Платон - Государство (litres)
– Ни в коем случае, но только от этого.
– Значит, раз видов государств пять, то и у различных людей должно быть пять различных устройств души.
– И что же?
– Человека, соответствующего правлению лучших – аристократическому, мы уже разобрали и правильно признали его хорошим и справедливым.

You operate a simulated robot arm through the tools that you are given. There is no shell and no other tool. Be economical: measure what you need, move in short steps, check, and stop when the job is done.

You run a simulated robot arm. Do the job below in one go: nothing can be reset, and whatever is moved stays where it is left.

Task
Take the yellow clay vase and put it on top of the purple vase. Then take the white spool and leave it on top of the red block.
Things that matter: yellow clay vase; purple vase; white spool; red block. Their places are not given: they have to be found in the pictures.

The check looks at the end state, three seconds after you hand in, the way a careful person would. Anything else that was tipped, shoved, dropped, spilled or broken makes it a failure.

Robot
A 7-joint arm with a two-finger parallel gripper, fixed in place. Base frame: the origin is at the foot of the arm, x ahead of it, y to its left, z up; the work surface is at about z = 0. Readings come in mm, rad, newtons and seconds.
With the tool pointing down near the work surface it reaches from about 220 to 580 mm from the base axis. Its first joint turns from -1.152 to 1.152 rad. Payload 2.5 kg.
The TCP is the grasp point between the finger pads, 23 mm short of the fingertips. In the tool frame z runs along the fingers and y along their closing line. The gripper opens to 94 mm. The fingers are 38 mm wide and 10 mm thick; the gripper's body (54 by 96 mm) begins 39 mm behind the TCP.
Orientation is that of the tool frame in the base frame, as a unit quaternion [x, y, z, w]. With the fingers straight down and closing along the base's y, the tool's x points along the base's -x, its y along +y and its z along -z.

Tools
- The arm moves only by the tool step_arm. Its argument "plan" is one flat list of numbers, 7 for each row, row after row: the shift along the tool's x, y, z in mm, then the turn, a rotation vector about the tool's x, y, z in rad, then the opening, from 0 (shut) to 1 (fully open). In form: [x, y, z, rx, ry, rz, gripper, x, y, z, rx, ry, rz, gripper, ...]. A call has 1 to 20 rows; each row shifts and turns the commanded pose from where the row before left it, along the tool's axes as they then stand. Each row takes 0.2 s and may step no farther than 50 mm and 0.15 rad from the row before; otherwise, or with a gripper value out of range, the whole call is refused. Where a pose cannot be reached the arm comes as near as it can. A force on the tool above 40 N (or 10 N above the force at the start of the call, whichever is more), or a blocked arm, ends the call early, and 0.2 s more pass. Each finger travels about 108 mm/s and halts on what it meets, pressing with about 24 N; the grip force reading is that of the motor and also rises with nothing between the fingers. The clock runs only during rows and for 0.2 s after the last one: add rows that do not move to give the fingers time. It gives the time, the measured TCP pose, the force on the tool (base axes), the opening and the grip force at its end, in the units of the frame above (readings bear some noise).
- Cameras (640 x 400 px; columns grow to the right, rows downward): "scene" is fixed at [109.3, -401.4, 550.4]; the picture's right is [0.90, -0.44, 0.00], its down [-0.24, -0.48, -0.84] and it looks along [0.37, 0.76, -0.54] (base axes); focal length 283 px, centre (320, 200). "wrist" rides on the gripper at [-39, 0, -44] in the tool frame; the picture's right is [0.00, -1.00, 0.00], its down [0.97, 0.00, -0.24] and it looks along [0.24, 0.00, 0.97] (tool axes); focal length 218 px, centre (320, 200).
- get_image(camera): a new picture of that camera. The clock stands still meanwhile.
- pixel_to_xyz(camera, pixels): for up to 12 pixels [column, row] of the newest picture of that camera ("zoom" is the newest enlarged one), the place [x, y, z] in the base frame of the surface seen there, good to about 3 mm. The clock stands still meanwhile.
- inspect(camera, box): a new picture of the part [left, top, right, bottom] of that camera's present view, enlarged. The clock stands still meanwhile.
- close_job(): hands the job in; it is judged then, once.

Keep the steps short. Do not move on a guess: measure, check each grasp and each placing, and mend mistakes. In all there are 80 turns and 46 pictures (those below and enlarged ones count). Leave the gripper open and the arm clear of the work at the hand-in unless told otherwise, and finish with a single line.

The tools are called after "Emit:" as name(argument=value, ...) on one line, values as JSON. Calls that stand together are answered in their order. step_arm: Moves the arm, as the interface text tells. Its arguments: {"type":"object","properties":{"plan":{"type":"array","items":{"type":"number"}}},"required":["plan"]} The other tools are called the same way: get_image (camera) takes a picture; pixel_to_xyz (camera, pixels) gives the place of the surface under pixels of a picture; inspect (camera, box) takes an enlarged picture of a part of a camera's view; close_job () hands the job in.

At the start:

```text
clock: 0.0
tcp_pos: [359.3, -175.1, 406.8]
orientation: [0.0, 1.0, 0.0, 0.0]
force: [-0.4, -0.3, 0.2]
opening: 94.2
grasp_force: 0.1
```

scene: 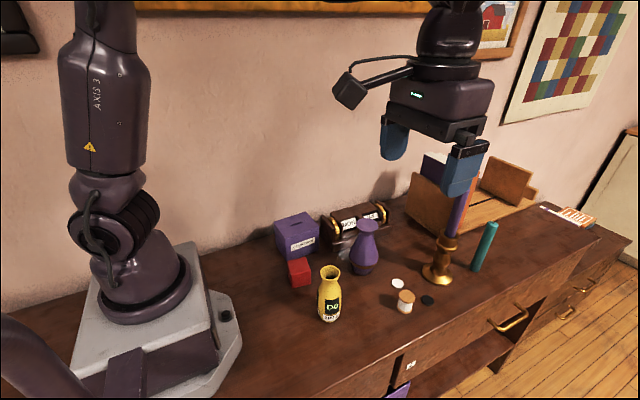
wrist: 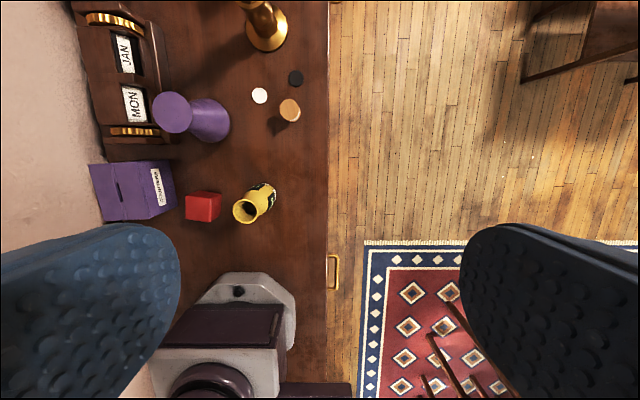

– Да, его мы уже разобрали.
– Теперь нам надо описать и худших, иначе говоря, людей, соперничающих между собой и честолюбивых – соответственно лакедемонскому строю, затем – человека олигархического, демократического и тиранического, чтобы, указав на самого несправедливого, противопоставить его самому справедливому и этим завершить наше рассмотрение вопроса, как относится чистая справедливость к чистой несправедливости с точки зрения счастья или несчастья для ее обладателя. И тогда мы либо поверим Фрасимаху и устремимся к несправедливости, либо придем к тому выводу, который теперь становится уже ясен, и будем соблюдать справедливость.
– Безусловно, надо так сделать.
– Раз мы начали с рассмотрения государственных нравов, а не отдельных лиц, потому что там они более четки, то и теперь возьмем сперва государственный строй, основывающийся на честолюбии (не могу подобрать другого выражения, все равно назовем ли мы его «тимократией» или «тимархией»), и соответственно рассмотрим подобного же рода человека; затем – олигархию и олигархического человека; далее бросим взгляд на демократию и понаблюдаем человека демократического; наконец, отправимся в государство, управляемое тиранически, и посмотрим, что там делается, опять-таки обращая внимание на тиранический склад души. Таким образом, мы постараемся стать достаточно сведущими судьями в намеченных нами вопросах.
Тимократия
– Такое рассмотрение было бы последовательным и основательным.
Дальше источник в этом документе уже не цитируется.